Imprint of the Quasi‐Biennial Oscillation on the Ionosphere and Thermosphere

Abstract The Quasi‐Biennial Oscillation (QBO) is a dominant mode of stratospheric variability and is known to modulate the variability of the ionosphere‐thermosphere (IT) system. However, the extent of its influence on the ionosphere‐thermosphere system remains uncertain due to weak signals and confounding with similar periodicities in solar flux. In this study, we investigated QBO signatures in ionosonde derived peak electron density (NmF2), GNSS total electron content (TEC), and thermospheric composition ( O / N 2 ) from the Global Ultraviolet Imager on NASA's Thermosphere Ionosphere Mesosphere Energetics and Dynamics satellite. Local empirical models are used to isolate the stratospheric QBO signature in NmF2 and TEC. Multi‐channel singular spectrum analysis is used to reveal seasonal modulation of the O/N 2 response to QBO. We found that the amplitude of non‐solar origin QBO in NmF2, TEC, and O/N 2 reaches up to 4% and exhibits an out‐of‐phase relation with stratospheric QBO phase at 30 hPa (QBO30).

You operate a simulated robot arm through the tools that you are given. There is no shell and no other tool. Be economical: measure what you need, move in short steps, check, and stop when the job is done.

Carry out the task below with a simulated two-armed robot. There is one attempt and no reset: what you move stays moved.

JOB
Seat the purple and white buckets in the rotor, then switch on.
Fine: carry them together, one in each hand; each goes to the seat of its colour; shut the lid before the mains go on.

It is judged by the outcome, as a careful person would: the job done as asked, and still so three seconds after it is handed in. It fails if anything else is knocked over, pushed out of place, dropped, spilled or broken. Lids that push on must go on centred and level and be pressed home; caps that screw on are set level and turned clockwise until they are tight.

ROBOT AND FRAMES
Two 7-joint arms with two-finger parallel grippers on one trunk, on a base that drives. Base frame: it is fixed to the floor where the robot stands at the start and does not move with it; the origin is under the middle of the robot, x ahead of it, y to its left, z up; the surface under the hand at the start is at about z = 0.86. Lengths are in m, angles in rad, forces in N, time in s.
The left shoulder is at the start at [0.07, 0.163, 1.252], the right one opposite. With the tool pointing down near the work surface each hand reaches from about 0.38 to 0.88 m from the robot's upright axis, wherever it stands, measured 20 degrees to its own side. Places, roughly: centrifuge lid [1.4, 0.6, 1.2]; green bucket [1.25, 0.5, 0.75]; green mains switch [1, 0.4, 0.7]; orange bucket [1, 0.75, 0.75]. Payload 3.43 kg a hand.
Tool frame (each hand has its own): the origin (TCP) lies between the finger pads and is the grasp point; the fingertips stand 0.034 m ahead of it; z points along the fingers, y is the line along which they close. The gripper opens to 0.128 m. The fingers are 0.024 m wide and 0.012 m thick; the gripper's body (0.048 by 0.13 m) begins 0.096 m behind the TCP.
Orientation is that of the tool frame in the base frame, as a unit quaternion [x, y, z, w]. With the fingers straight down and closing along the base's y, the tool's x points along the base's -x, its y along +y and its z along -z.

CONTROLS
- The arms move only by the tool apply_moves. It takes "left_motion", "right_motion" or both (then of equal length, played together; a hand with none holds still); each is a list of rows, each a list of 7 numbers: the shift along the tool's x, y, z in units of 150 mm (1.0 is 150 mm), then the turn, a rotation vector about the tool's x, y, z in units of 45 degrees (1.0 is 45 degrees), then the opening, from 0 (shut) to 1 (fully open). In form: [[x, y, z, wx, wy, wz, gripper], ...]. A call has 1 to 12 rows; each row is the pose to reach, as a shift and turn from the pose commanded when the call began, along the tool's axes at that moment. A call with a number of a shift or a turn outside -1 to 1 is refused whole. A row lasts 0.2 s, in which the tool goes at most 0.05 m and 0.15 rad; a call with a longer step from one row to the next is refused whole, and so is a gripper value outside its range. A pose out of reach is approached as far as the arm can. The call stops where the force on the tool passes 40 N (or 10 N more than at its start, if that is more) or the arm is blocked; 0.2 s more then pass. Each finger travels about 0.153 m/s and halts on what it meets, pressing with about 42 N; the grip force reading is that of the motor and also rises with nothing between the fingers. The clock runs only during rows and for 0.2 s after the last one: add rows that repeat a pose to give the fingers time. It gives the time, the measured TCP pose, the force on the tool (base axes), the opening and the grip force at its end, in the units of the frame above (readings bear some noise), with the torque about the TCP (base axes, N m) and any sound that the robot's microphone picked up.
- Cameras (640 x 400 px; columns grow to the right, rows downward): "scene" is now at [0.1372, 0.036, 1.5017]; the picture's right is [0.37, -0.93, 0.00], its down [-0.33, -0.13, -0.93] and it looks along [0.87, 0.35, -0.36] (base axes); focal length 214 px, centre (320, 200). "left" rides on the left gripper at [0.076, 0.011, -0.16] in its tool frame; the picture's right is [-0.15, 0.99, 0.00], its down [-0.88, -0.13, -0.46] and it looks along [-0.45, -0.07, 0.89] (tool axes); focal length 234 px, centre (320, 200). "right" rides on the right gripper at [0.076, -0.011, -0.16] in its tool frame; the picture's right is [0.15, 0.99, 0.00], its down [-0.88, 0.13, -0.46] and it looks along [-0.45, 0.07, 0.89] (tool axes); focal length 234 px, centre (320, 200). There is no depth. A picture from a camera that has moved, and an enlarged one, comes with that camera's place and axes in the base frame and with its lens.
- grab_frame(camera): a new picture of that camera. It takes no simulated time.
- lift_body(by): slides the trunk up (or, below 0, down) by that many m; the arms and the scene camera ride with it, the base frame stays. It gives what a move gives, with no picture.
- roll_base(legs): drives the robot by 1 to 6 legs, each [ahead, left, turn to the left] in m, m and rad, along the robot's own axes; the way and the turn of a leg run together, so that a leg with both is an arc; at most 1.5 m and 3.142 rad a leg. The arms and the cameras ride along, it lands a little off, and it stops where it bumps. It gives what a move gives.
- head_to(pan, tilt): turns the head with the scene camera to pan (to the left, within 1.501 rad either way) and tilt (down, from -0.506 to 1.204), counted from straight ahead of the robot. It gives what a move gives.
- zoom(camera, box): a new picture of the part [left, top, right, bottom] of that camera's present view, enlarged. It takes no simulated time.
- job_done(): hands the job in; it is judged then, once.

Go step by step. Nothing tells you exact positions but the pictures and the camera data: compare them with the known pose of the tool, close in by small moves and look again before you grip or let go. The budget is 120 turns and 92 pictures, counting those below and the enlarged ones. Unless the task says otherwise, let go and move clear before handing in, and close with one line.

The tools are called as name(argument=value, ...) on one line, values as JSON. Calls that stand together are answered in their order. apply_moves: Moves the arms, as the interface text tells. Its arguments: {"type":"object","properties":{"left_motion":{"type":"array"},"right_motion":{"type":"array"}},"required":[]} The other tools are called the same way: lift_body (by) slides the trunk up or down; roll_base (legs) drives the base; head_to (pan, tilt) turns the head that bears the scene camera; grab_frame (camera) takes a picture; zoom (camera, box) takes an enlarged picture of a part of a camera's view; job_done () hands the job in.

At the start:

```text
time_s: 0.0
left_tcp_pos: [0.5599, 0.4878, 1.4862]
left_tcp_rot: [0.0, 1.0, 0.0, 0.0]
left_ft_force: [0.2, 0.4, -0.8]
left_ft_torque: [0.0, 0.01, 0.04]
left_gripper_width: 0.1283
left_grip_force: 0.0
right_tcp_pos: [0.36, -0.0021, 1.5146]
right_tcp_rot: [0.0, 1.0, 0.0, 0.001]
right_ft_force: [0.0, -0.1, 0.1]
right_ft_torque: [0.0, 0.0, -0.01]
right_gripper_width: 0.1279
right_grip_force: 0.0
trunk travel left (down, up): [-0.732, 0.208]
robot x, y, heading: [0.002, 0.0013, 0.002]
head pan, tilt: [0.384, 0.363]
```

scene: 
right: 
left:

The TEC QBO signal shows strong regional variability, peaking over Europe. The O/N 2 QBO signal shows clear seasonality with maximum correlation with QBO30 around the equinoxes. The NmF2 response to stratospheric QBO is enhanced at most stations during the September equinox. The QBO signal in O / N 2 at different latitudes shows maximum correlation with the stratospheric QBO at different pressure levels. Overall, the global reduction in NmF2, TEC, and O / N 2 during the eastward QBO phase, along with their seasonal structure, is consistent with enhanced mixing driven by migrating diurnal tide. However, the regional structure in the TEC response implies additional mechanisms with varying spatial influence and vertical extent.